Priorities versus Posteriorities
To set proper priorities, you must set posteriorities as well. A priority is something that you do more of and sooner, while a postieriority is something that you do less of and later, if at all. One of the most powerful of all words in time management in the word no! Say it politely. Say it clearly so that there are no misunderstandings. Say it regularly as a normal part of your time management vocabulary. For you to do something new, you must complete or stop doing something old.
Procrastinate on Purpose
Most people engage in unconscious procrastination. They procrastinate without thinking about it. As a result, they procrastinate on the big, valuable, important tasks that can have significant long-term consequences in their lives and careers. You must avoid this common tendency at all costs. Your job is to deliberately procrastinate on tasks that are of low value so that you have more time for tasks that can make a big difference in your life and work.

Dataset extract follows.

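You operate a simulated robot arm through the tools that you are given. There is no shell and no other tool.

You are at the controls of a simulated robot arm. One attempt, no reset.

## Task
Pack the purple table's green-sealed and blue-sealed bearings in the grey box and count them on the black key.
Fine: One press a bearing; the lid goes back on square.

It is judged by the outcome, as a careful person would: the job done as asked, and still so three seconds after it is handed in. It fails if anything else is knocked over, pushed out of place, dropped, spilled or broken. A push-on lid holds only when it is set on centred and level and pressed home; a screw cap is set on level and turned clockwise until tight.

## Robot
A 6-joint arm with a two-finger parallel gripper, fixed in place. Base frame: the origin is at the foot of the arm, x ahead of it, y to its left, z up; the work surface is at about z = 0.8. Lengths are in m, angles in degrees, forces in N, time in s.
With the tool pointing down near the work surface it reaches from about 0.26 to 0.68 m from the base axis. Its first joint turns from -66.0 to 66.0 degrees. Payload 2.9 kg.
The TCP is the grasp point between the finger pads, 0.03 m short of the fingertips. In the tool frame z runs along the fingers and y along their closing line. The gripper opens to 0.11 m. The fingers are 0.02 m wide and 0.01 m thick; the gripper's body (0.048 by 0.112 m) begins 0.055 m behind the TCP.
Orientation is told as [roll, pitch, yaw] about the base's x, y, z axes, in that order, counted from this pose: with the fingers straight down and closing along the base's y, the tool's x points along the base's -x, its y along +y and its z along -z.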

Set Posteriorities on Time-Consuming Activities
Continually review your life and work to find time- consuming tasks and activities that you can abandon. Cut down on television watching and instead spend the time with your family, read, exercise, or do something else that enhances the quality of your life. Look at your work activities and identify the tasks that you could delegate or eliminate to free up more time for the work that really counts.
Begin today to practice creative procrastination practices that will free up more time for the more important things in life. Set posteriorities wherever and whenever you can. This decision alone can enable you to get your time and your life under control.
Examine each of your personal and work activities and evaluate it based on your current situation. Select at least one activity to abandon immediately or at least deliberately put off until your more important goals have been achieved.